Robot session logs:

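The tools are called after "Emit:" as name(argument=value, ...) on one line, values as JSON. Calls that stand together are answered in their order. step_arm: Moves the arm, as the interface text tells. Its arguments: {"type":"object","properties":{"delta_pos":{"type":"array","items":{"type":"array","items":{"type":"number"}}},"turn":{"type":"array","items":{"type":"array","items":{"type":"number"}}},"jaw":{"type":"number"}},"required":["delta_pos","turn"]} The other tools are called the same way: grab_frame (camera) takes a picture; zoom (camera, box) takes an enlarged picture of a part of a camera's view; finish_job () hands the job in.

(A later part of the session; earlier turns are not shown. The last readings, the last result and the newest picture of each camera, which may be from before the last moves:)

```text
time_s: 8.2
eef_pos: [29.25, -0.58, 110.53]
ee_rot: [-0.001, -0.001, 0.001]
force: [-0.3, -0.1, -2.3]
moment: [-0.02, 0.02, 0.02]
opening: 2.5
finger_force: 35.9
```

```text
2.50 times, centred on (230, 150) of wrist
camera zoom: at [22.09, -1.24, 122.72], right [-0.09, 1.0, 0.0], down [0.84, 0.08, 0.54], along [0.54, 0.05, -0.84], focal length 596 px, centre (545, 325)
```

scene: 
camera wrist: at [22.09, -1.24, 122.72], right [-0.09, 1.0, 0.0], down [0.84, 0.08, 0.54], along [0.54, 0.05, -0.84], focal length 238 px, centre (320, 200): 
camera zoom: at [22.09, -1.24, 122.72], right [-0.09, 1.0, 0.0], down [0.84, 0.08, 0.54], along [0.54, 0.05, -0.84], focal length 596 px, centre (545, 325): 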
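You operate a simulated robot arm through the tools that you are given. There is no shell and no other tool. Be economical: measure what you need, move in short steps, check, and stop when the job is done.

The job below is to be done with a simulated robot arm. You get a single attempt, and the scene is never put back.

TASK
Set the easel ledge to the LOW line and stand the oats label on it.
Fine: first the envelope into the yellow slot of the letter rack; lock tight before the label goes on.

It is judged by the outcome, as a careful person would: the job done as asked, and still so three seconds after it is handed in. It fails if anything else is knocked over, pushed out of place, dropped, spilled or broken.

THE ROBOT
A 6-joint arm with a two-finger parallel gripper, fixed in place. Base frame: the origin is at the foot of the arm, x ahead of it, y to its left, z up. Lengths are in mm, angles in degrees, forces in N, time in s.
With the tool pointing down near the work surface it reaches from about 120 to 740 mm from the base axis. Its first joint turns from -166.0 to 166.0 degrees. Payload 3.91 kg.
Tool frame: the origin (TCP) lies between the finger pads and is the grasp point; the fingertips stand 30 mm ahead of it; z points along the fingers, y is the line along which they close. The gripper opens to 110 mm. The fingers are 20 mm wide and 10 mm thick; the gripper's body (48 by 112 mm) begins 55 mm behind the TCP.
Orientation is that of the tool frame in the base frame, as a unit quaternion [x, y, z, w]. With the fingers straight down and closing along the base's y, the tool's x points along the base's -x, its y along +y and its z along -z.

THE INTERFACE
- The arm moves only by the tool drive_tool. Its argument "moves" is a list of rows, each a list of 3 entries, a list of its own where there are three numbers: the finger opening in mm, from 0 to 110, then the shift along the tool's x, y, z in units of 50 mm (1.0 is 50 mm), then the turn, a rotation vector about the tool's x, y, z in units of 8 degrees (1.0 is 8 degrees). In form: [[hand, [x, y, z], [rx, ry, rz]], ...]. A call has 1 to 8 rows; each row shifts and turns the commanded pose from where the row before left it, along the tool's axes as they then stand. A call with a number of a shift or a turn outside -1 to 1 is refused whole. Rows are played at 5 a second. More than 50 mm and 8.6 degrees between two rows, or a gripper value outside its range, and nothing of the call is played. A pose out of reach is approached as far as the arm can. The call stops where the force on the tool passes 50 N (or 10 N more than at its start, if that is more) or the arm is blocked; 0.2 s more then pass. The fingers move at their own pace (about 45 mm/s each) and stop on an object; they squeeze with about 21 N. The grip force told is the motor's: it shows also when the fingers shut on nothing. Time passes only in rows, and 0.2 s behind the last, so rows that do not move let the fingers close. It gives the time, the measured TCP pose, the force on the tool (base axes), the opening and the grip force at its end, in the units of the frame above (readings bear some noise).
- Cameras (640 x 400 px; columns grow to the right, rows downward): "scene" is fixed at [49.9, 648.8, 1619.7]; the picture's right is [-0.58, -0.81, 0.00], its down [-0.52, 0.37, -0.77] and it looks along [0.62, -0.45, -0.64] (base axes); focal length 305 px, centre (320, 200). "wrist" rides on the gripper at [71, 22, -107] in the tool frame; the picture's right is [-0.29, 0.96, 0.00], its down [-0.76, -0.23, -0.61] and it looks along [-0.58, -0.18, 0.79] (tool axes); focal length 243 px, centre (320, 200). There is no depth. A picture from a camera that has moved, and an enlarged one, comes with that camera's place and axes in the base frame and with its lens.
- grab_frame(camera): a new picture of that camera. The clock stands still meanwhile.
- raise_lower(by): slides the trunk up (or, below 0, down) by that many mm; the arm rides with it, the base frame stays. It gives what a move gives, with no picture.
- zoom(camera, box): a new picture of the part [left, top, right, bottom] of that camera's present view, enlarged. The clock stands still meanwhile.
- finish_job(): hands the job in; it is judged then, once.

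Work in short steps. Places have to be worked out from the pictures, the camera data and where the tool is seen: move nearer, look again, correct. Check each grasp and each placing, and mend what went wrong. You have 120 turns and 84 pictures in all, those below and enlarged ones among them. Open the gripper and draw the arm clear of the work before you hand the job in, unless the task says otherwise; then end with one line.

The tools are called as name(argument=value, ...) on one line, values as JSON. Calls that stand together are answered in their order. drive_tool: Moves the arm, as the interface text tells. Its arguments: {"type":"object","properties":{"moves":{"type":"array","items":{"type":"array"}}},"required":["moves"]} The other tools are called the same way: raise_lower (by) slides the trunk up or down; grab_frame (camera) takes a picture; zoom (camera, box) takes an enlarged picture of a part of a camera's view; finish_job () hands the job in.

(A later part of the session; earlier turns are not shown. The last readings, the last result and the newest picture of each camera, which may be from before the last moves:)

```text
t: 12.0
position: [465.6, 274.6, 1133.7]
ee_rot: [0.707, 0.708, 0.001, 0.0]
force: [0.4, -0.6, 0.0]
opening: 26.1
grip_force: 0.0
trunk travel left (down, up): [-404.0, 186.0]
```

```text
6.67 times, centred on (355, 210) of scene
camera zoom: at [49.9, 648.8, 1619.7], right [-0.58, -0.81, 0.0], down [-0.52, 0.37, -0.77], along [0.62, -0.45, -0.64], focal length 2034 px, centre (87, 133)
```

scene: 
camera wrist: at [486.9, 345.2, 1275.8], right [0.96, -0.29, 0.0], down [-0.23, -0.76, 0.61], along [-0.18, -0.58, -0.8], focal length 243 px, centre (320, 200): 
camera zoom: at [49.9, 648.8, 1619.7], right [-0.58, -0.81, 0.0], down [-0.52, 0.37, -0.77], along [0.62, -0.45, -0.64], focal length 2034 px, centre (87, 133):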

• INSTRUCTION:
Output the data above exactly, please, line for line.

• SOLUTION TO THIS PROBLEM:
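The tools are called after "Emit:" as name(argument=value, ...) on one line, values as JSON. Calls that stand together are answered in their order. step_arm: Moves the arm, as the interface text tells. Its arguments: {"type":"object","properties":{"delta_pos":{"type":"array","items":{"type":"array","items":{"type":"number"}}},"turn":{"type":"array","items":{"type":"array","items":{"type":"number"}}},"jaw":{"type":"number"}},"required":["delta_pos","turn"]} The other tools are called the same way: grab_frame (camera) takes a picture; zoom (camera, box) takes an enlarged picture of a part of a camera's view; finish_job () hands the job in.

(A later part of the session; earlier turns are not shown. The last readings, the last result and the newest picture of each camera, which may be from before the last moves:)

```text
time_s: 8.2
eef_pos: [29.25, -0.58, 110.53]
ee_rot: [-0.001, -0.001, 0.001]
force: [-0.3, -0.1, -2.3]
moment: [-0.02, 0.02, 0.02]
opening: 2.5
finger_force: 35.9
```

```text
2.50 times, centred on (230, 150) of wrist
camera zoom: at [22.09, -1.24, 122.72], right [-0.09, 1.0, 0.0], down [0.84, 0.08, 0.54], along [0.54, 0.05, -0.84], focal length 596 px, centre (545, 325)
```

scene: 
camera wrist: at [22.09, -1.24, 122.72], right [-0.09, 1.0, 0.0], down [0.84, 0.08, 0.54], along [0.54, 0.05, -0.84], focal length 238 px, centre (320, 200): 
camera zoom: at [22.09, -1.24, 122.72], right [-0.09, 1.0, 0.0], down [0.84, 0.08, 0.54], along [0.54, 0.05, -0.84], focal length 596 px, centre (545, 325): 
You operate a simulated robot arm through the tools that you are given. There is no shell and no other tool. Be economical: measure what you need, move in short steps, check, and stop when the job is done.

The job below is to be done with a simulated robot arm. You get a single attempt, and the scene is never put back.

TASK
Set the easel ledge to the LOW line and stand the oats label on it.
Fine: first the envelope into the yellow slot of the letter rack; lock tight before the label goes on.

It is judged by the outcome, as a careful person would: the job done as asked, and still so three seconds after it is handed in. It fails if anything else is knocked over, pushed out of place, dropped, spilled or broken.

THE ROBOT
A 6-joint arm with a two-finger parallel gripper, fixed in place. Base frame: the origin is at the foot of the arm, x ahead of it, y to its left, z up. Lengths are in mm, angles in degrees, forces in N, time in s.
With the tool pointing down near the work surface it reaches from about 120 to 740 mm from the base axis. Its first joint turns from -166.0 to 166.0 degrees. Payload 3.91 kg.
Tool frame: the origin (TCP) lies between the finger pads and is the grasp point; the fingertips stand 30 mm ahead of it; z points along the fingers, y is the line along which they close. The gripper opens to 110 mm. The fingers are 20 mm wide and 10 mm thick; the gripper's body (48 by 112 mm) begins 55 mm behind the TCP.
Orientation is that of the tool frame in the base frame, as a unit quaternion [x, y, z, w]. With the fingers straight down and closing along the base's y, the tool's x points along the base's -x, its y along +y and its z along -z.

THE INTERFACE
- The arm moves only by the tool drive_tool. Its argument "moves" is a list of rows, each a list of 3 entries, a list of its own where there are three numbers: the finger opening in mm, from 0 to 110, then the shift along the tool's x, y, z in units of 50 mm (1.0 is 50 mm), then the turn, a rotation vector about the tool's x, y, z in units of 8 degrees (1.0 is 8 degrees). In form: [[hand, [x, y, z], [rx, ry, rz]], ...]. A call has 1 to 8 rows; each row shifts and turns the commanded pose from where the row before left it, along the tool's axes as they then stand. A call with a number of a shift or a turn outside -1 to 1 is refused whole. Rows are played at 5 a second. More than 50 mm and 8.6 degrees between two rows, or a gripper value outside its range, and nothing of the call is played. A pose out of reach is approached as far as the arm can. The call stops where the force on the tool passes 50 N (or 10 N more than at its start, if that is more) or the arm is blocked; 0.2 s more then pass. The fingers move at their own pace (about 45 mm/s each) and stop on an object; they squeeze with about 21 N. The grip force told is the motor's: it shows also when the fingers shut on nothing. Time passes only in rows, and 0.2 s behind the last, so rows that do not move let the fingers close. It gives the time, the measured TCP pose, the force on the tool (base axes), the opening and the grip force at its end, in the units of the frame above (readings bear some noise).
- Cameras (640 x 400 px; columns grow to the right, rows downward): "scene" is fixed at [49.9, 648.8, 1619.7]; the picture's right is [-0.58, -0.81, 0.00], its down [-0.52, 0.37, -0.77] and it looks along [0.62, -0.45, -0.64] (base axes); focal length 305 px, centre (320, 200). "wrist" rides on the gripper at [71, 22, -107] in the tool frame; the picture's right is [-0.29, 0.96, 0.00], its down [-0.76, -0.23, -0.61] and it looks along [-0.58, -0.18, 0.79] (tool axes); focal length 243 px, centre (320, 200). There is no depth. A picture from a camera that has moved, and an enlarged one, comes with that camera's place and axes in the base frame and with its lens.
- grab_frame(camera): a new picture of that camera. The clock stands still meanwhile.
- raise_lower(by): slides the trunk up (or, below 0, down) by that many mm; the arm rides with it, the base frame stays. It gives what a move gives, with no picture.
- zoom(camera, box): a new picture of the part [left, top, right, bottom] of that camera's present view, enlarged. The clock stands still meanwhile.
- finish_job(): hands the job in; it is judged then, once.

Work in short steps. Places have to be worked out from the pictures, the camera data and where the tool is seen: move nearer, look again, correct. Check each grasp and each placing, and mend what went wrong. You have 120 turns and 84 pictures in all, those below and enlarged ones among them. Open the gripper and draw the arm clear of the work before you hand the job in, unless the task says otherwise; then end with one line.

The tools are called as name(argument=value, ...) on one line, values as JSON. Calls that stand together are answered in their order. drive_tool: Moves the arm, as the interface text tells. Its arguments: {"type":"object","properties":{"moves":{"type":"array","items":{"type":"array"}}},"required":["moves"]} The other tools are called the same way: raise_lower (by) slides the trunk up or down; grab_frame (camera) takes a picture; zoom (camera, box) takes an enlarged picture of a part of a camera's view; finish_job () hands the job in.

(A later part of the session; earlier turns are not shown. The last readings, the last result and the newest picture of each camera, which may be from before the last moves:)

```text
t: 12.0
position: [465.6, 274.6, 1133.7]
ee_rot: [0.707, 0.708, 0.001, 0.0]
force: [0.4, -0.6, 0.0]
opening: 26.1
grip_force: 0.0
trunk travel left (down, up): [-404.0, 186.0]
```

```text
6.67 times, centred on (355, 210) of scene
camera zoom: at [49.9, 648.8, 1619.7], right [-0.58, -0.81, 0.0], down [-0.52, 0.37, -0.77], along [0.62, -0.45, -0.64], focal length 2034 px, centre (87, 133)
```

scene: 
camera wrist: at [486.9, 345.2, 1275.8], right [0.96, -0.29, 0.0], down [-0.23, -0.76, 0.61], along [-0.18, -0.58, -0.8], focal length 243 px, centre (320, 200): 
camera zoom: at [49.9, 648.8, 1619.7], right [-0.58, -0.81, 0.0], down [-0.52, 0.37, -0.77], along [0.62, -0.45, -0.64], focal length 2034 px, centre (87, 133):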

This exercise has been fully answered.